---- READING TEXT

Gambie : l’inculpation d’un universitaire fait craindre le retour des méthodes de Jammeh
L’arrestation et l’inculpation de Ismaila Ceesay pour « incitation à la violence » a déclenché une levée de boucliers au sein de la société civile gambienne, qui craint de voir poindre des méthodes comparables à celles de l’ancien dictateur Yahya Jammeh, un an après sa chute.
La Gambie, un an après Jammeh
Un an après le départ de Jammeh, les Gambiens savourent la liberté retrouvée mais ont surtout soif de changement. Catapulté à la tête du pays, le nouveau président peine à trouver ses marques et craint toujours un coup bas des partisans de son prédécesseur.

--------
---- GIVEN MATERIAL

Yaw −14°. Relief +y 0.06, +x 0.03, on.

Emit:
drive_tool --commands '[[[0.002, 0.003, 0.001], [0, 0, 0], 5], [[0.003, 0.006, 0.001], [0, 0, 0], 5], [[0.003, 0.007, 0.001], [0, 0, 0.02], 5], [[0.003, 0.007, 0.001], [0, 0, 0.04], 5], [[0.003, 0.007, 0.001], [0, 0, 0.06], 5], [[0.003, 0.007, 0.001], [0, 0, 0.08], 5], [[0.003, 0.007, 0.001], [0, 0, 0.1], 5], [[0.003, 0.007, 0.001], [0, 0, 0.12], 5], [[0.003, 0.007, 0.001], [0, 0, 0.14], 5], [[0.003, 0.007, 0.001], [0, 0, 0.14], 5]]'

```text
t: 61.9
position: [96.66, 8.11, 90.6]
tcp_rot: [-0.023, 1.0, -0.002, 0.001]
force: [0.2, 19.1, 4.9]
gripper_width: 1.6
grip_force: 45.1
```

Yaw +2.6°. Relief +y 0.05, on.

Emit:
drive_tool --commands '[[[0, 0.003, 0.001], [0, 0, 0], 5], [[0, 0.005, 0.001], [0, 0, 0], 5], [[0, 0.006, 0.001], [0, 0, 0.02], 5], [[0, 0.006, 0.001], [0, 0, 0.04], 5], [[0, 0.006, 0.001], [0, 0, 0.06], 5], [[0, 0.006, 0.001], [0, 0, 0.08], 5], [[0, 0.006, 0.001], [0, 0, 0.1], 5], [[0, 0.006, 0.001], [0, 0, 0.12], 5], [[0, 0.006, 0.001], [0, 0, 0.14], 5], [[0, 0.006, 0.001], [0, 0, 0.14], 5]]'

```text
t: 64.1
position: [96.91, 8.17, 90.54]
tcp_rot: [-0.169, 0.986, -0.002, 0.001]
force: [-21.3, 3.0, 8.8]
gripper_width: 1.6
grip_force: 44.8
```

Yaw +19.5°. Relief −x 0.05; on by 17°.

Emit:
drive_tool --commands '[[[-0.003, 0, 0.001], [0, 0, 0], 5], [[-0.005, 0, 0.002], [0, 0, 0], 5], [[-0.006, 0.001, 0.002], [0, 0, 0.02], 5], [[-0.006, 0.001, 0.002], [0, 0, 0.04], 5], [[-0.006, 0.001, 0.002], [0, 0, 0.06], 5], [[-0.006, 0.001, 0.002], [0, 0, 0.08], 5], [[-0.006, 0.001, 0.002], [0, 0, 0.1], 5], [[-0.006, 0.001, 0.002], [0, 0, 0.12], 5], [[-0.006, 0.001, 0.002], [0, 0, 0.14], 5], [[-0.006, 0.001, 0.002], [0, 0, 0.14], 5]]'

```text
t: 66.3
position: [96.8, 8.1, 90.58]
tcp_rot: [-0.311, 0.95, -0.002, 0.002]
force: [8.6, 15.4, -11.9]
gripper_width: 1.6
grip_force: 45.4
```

--------

* [EXERCISE GOAL]:
Write what comes next in the reading text.

* [ANSWER]:
La nuit a été longue pour le Dr Ismaila Ceesay. Après des heures d’interrogation par la police et une nuit en détention, l’universitaire a été libéré tôt, ce jeudi matin, sous les cris et les chants de quelques dizaines de ses étudiants, ainsi que de journalistes et d’activistes, qui s’étaient réunis devant les quartiers de la police nationale à Banjul.
Critiques sur la défiance des militaires envers le nouveau pouvoir
La veille, Ceesay a été inculpé pour « incitation à la violence ». En cause : une interview qu’il a accordé au journal The Voice, dans laquelle l’universitaire a critiqué le manque de confiance entre le président et chef des armées, Adama Barrow, élu en décembre 2016, et les militaires.
« Il y a des soldats qui ne sont pas satisfaits et qui se sentent rejetés par l’administration. Cela peut engendrer des mutineries », a-t-il alors mis en garde.
Depuis janvier 2016, suite à l‘intervention militaire de la Cedeao face au refus de Yayah Jammeh de quitter le pouvoir après avoir été défait aux urnes en décembre 2016, la responsabilité de la sécurité du pays est en effet partagée entre l’armée gambienne et les forces régionales de la Cedeao.
Actuellement, 500 hommes sont toujours déployés sur le territoire gambien. Une présence militaire étrangère qui fait grincer des dents.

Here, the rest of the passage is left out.